— Source material —

○ ○ ○ ○ ○

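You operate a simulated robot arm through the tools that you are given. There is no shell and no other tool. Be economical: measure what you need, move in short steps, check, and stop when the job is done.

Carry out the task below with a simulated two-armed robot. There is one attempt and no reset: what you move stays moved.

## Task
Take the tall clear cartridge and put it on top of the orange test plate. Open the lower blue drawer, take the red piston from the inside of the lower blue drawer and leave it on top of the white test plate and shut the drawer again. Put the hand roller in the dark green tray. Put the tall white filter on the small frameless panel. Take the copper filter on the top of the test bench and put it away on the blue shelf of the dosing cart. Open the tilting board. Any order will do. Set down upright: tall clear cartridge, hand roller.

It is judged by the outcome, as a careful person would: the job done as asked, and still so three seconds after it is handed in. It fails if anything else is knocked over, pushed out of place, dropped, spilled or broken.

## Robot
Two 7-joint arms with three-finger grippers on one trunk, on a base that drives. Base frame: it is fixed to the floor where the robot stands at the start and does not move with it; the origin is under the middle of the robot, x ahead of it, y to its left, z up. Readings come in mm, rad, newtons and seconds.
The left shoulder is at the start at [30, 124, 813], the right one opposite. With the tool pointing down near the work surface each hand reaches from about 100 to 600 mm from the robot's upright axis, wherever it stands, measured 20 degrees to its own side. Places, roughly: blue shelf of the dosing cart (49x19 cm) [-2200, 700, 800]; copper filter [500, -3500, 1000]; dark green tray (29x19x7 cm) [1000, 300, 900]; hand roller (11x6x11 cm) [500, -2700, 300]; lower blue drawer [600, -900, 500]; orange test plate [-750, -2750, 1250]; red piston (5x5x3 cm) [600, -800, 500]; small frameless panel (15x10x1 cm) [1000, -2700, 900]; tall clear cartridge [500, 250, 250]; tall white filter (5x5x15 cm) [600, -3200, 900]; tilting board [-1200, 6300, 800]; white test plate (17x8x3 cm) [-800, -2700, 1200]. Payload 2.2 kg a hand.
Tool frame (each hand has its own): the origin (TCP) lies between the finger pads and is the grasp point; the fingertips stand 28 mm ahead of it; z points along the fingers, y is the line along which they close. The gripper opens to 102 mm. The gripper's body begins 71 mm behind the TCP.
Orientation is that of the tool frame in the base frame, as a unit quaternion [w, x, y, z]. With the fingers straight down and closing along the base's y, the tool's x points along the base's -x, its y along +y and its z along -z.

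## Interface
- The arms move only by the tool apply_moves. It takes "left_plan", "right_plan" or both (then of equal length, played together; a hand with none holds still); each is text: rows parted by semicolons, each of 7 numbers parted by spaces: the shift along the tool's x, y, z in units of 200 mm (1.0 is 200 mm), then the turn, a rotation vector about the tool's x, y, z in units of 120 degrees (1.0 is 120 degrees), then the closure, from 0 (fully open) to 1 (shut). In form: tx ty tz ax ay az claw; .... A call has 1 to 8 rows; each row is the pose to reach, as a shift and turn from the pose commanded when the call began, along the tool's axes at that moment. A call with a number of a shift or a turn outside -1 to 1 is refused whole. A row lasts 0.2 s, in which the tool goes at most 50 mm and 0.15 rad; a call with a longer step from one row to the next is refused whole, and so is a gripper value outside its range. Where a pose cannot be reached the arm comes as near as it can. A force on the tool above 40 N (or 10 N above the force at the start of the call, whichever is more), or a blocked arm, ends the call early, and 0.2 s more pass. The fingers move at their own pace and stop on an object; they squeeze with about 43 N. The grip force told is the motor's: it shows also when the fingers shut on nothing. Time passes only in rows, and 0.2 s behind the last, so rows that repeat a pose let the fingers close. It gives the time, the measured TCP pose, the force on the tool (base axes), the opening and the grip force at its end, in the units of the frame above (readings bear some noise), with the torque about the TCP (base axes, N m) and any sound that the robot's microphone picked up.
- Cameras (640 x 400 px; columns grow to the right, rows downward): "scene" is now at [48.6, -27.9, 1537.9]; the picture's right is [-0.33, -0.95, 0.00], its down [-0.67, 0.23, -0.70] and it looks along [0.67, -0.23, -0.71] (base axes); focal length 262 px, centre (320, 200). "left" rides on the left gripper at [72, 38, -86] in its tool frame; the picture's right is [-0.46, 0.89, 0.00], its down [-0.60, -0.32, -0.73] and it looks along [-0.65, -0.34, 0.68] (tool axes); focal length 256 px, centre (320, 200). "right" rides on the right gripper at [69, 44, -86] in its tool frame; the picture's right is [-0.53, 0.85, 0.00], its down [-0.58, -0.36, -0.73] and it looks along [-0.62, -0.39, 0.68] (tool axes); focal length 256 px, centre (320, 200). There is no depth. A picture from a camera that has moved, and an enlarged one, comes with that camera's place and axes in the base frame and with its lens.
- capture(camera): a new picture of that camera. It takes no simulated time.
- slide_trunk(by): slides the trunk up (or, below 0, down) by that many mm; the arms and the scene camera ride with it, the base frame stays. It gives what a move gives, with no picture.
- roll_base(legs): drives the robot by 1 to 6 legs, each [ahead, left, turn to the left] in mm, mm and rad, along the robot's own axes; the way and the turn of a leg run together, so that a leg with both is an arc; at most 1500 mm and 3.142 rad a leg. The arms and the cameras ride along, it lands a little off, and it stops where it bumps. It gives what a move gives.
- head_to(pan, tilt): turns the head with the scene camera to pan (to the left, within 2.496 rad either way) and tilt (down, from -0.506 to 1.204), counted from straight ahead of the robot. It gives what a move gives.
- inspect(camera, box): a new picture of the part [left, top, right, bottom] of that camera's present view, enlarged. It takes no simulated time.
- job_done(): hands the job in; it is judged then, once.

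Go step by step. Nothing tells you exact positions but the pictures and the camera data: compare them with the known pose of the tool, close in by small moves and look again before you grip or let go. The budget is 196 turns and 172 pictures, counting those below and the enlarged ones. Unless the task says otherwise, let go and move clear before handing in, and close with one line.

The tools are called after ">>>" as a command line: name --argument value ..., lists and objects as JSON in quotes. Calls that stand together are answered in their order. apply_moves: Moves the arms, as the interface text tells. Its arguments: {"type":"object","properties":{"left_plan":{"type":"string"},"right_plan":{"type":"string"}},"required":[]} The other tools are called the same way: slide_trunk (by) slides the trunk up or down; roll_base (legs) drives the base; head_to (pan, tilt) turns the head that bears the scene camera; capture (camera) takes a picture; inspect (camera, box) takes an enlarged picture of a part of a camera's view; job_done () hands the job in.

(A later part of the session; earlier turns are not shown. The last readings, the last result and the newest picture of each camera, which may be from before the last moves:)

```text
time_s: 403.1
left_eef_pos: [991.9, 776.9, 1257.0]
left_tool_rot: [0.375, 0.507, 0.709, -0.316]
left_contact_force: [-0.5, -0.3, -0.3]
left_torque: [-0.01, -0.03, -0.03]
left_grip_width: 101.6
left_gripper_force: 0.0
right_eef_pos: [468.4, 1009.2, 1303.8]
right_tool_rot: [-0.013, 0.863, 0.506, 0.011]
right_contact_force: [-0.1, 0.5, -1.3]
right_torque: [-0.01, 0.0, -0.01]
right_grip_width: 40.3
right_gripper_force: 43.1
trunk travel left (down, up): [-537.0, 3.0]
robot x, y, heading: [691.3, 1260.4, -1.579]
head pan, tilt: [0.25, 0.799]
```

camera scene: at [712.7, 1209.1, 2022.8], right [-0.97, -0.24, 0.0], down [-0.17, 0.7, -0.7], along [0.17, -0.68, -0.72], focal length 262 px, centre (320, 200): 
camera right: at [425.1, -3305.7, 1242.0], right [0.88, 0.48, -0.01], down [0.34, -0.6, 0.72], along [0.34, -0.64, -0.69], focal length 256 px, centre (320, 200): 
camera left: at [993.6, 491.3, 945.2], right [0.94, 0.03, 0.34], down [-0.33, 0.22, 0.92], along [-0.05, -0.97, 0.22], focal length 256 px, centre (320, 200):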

○ ○ ○ ○ ○

— Document —
I never understood why on Star trek, people beaming up and down didnt collapse into a puddle of protoplasm- unless they were in a gravity free field, that kept them upright until they fully beamed in.
Do you think teleportaion, as depicted in Star trek can ever be acheived?
How could an object in motion be teleported, yet retain its original form and appearance?

2007-02-10 20:24:34 · 6 answers · asked by OctopusGuy 1 in Science & Mathematics Physics

I do recall that Outer Limits episode where a woman traveled to a staion on the moon and was beamed to another planet (with the help of some intelligent dinosaurs)- But the 'redundancy' as it was called, or her original body was to be destroyed in the process. The story dealt with the human worker trying to save her original body from being destroyed. Somehow I doubt travel by telepod will become poular if it neccessitates the destruction of your body, and a copy enjoys your vacation package..

2007-02-10 20:43:46 · update #1

6 answers

Your suspicion is correct - they would break a number of basic laws of physics.

The first problem is a fundamental principle of quantum mechanics - the uncertainty principle - that basically means you can never extract enough information from a system to recreate it. This single fact shoots teleportation in the foot.

Secondly, you cannot arbitrarily convert matter to energy and vice versa. Important quantum numbers - such as baryon number - are conserved in the universe, so only certain transitions are allowed.

Thirdly, the amount of energy involved is unimaginably large.

It is true that experiments are being conducted today on what is called quantum teleportation, but this really is a misnomer for what is going on - presumably the scientists involved want to hype their work to either get more money or a shot on reality TV. The reality is that these experiments work only with single particles, and that they require the sending and recieveing ends to be constructed to be part of the same quantum system - which kind of defeats the object of what you are looking for.

2007-02-10 22:33:27 · answer #1 · answered by Anonymous · 0 0

I don't know that it defies the laws of physics, but is certainly not feasible. To reconstruct a living creature, the transporter sending unit would have to tear the creature down into not just its individual atoms but down into its subatomic particles. It would then have to transmit the particles and the instructions for reconstructing each atom and returning them to the exact same relative position in the creature.

A more realistic approach would be to transmit only the instructions and reconstruct the creature on the receiving end from a pool of raw materials. This would be a copy and the original would have to be destroyed or else there would be two. That was the premise of an episode of the Outer Limits I believe.

There actually is a prototype of an three dimensional fax machine. An object is scanned in and a three dimensional copy is constructed from layers of paper, but this is still a copier. If doesn't actually move the object from point A to point B.

The most realist way that we might one day reproduce the transporter effect might be to create small worm-holes that allowed someone to take a short cut through space and travel a long distance by moving though the worm-hole.

○ ○ ○ ○ ○

— Stated task 1 —
Cite the document exactly. Begin with "Secondly, you cannot" and finish with "is unimaginably large.".
— Stated task 2 —
Give the continuation of the document.

— Exercise answer 1 —
Secondly, you cannot arbitrarily convert matter to energy and vice versa. Important quantum numbers - such as baryon number - are conserved in the universe, so only certain transitions are allowed.

Thirdly, the amount of energy involved is unimaginably large.

— Exercise answer 2 —
2007-02-10 20:36:26 · answer #2 · answered by Greg H 3 · 1 1

Each atom wouldn't need to be broken down, but the instructions for putting the atoms together would need to be transmitted. The receiving end would need to have the information as to the type of atom, its place in a molecule and the place of each molecule in relation to other molecules near it. This is a tremendous amount of information.
Another possibility is if a 3-D holographic image could be made from a surface penetrating technology such as CAT scans. At the other end the body could be reconstructed using the CAT scan information as a template.
Either way a body isn't transmitted, but the information to make one is.
For the body to be transmitted, the matter in it would need to be broken down into energy and then reassembled at the end. Assembling energy into matter with the complexity of a human would need an amount of information that would be difficult to assign a number big enough to.
Unless a new discovery is made into the nature of the energy-matter connection, I don't see this happening.

2007-02-10 21:05:30 · answer #3 · answered by smartprimate 3 · 0 0

We don't know. They have certain effects that we can measure, beyond that, they're beyond physics. That's why they're called singularities; like the Big Bang monobloc, the rules no longer apply. Not only don't we know, we can't know. Fortunately, this means beyond the obvious gravimetric effect, what happens in a black hole doesn't matter; it can't affect the outside universe. Edit: Black Holes weren't 'discredited' for years, Stephen Hawking was one of the first to write seriously about them in his thesis in the 1970s; they were merely unproven until some time afterwards, not discredited. Discredited implies the scientific community disliked the idea. Higgs Bosons are still unproven (at present), but no-one considers them discredited.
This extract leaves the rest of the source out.